Available data ->

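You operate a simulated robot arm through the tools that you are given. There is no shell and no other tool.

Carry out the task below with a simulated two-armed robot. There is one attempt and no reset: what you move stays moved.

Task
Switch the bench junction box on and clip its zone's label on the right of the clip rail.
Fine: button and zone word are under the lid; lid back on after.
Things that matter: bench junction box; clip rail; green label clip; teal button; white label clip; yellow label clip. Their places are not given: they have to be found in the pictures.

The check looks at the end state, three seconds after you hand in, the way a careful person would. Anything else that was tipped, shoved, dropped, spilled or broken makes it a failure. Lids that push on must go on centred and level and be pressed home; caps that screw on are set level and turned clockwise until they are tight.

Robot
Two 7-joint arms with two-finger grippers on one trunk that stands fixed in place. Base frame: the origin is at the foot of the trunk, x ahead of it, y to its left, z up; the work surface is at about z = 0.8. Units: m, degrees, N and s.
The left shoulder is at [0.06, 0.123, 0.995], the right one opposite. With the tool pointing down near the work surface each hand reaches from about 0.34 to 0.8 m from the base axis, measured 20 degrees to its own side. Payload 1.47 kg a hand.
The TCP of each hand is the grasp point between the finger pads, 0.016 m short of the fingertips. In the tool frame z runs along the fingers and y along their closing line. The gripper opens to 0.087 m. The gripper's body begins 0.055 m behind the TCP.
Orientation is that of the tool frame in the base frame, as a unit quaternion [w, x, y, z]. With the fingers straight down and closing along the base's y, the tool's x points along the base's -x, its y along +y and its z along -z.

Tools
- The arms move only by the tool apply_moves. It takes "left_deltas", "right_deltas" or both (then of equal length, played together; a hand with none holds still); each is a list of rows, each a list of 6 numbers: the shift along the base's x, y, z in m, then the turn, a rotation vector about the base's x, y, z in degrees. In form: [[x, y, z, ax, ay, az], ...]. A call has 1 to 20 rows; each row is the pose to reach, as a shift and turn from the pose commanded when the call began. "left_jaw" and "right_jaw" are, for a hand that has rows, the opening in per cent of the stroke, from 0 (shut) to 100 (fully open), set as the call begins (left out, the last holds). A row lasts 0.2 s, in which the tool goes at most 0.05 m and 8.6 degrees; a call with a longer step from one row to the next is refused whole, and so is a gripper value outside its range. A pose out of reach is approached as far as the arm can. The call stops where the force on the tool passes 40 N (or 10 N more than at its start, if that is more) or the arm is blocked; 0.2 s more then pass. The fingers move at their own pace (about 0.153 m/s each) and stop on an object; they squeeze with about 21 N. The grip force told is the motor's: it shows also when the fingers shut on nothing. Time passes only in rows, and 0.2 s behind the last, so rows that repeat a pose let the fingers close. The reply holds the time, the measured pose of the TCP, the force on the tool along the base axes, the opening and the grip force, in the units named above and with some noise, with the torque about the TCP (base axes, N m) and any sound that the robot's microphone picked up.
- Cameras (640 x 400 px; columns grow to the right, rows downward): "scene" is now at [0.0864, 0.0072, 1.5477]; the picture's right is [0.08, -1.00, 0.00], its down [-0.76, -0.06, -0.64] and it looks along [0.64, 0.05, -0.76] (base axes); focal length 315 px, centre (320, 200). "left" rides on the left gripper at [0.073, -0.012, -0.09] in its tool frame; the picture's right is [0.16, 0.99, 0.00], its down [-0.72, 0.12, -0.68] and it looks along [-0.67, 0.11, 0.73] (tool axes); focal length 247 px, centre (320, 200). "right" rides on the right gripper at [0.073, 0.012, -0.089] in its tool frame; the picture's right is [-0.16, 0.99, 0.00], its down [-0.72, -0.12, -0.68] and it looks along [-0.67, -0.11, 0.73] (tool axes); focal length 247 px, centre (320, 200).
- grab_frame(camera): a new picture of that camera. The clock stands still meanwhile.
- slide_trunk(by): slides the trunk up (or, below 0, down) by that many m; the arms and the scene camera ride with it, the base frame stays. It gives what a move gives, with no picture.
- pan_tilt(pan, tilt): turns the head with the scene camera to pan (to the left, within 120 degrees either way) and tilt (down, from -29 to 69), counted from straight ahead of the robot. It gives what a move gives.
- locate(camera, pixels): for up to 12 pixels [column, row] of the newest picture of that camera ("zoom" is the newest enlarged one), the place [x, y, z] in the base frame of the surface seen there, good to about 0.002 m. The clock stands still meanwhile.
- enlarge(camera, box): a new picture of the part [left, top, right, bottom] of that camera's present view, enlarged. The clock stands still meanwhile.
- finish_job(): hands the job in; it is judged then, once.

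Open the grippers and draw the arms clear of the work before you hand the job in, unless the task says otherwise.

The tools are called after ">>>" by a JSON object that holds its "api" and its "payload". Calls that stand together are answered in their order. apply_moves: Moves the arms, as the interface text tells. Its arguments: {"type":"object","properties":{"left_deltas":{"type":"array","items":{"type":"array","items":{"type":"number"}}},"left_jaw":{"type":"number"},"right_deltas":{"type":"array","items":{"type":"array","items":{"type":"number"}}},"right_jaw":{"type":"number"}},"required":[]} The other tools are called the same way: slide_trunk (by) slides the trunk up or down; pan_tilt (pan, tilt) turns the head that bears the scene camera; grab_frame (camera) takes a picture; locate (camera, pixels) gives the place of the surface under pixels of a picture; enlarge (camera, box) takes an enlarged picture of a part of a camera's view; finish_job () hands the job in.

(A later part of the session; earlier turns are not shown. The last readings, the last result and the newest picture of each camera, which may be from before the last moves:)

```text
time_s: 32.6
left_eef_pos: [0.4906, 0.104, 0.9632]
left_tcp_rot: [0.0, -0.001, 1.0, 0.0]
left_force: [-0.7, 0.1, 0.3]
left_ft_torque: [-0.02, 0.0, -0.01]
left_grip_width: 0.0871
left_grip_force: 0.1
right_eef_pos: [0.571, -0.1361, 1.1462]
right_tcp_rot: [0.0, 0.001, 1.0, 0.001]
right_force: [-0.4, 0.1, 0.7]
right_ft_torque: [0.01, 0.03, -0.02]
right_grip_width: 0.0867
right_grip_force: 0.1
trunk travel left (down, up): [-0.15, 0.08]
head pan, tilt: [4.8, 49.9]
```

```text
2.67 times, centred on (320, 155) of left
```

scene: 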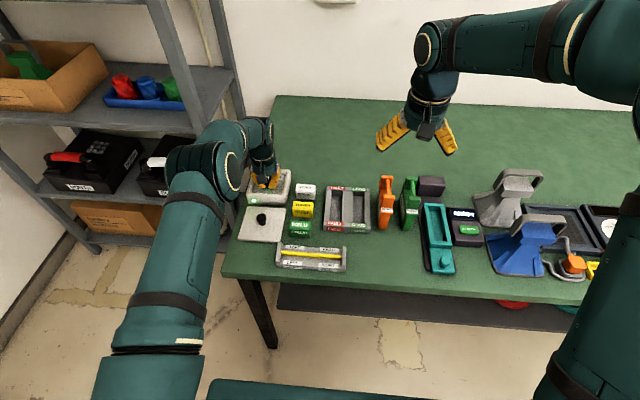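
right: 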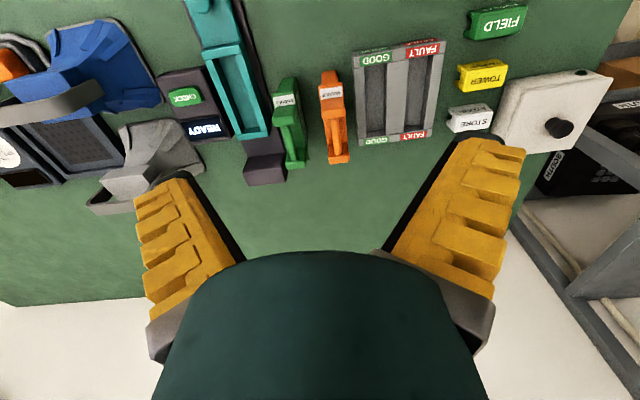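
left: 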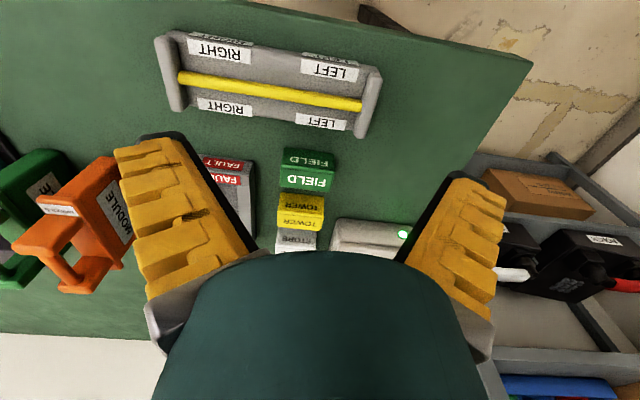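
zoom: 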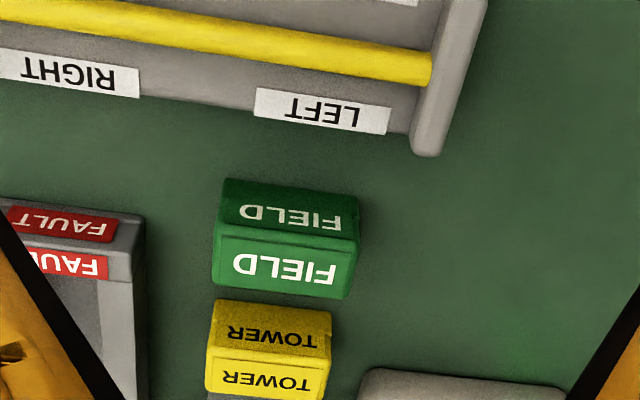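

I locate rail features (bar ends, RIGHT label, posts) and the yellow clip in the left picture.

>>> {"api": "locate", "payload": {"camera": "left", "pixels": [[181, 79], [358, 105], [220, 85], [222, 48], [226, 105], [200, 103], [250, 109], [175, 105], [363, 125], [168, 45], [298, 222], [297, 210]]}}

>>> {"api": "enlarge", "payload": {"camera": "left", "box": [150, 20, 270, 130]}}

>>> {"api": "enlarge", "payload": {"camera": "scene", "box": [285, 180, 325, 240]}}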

Exercise -> From the listing, copy each line containing the word "looks".

The result ->
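The check looks at the end state, three seconds after you hand in, the way a careful person would. Anything else that was tipped, shoved, dropped, spilled or broken makes it a failure. Lids that push on must go on centred and level and be pressed home; caps that screw on are set level and turned clockwise until they are tight.
- Cameras (640 x 400 px; columns grow to the right, rows downward): "scene" is now at [0.0864, 0.0072, 1.5477]; the picture's right is [0.08, -1.00, 0.00], its down [-0.76, -0.06, -0.64] and it looks along [0.64, 0.05, -0.76] (base axes); focal length 315 px, centre (320, 200). "left" rides on the left gripper at [0.073, -0.012, -0.09] in its tool frame; the picture's right is [0.16, 0.99, 0.00], its down [-0.72, 0.12, -0.68] and it looks along [-0.67, 0.11, 0.73] (tool axes); focal length 247 px, centre (320, 200). "right" rides on the right gripper at [0.073, 0.012, -0.089] in its tool frame; the picture's right is [-0.16, 0.99, 0.00], its down [-0.72, -0.12, -0.68] and it looks along [-0.67, -0.11, 0.73] (tool axes); focal length 247 px, centre (320, 200).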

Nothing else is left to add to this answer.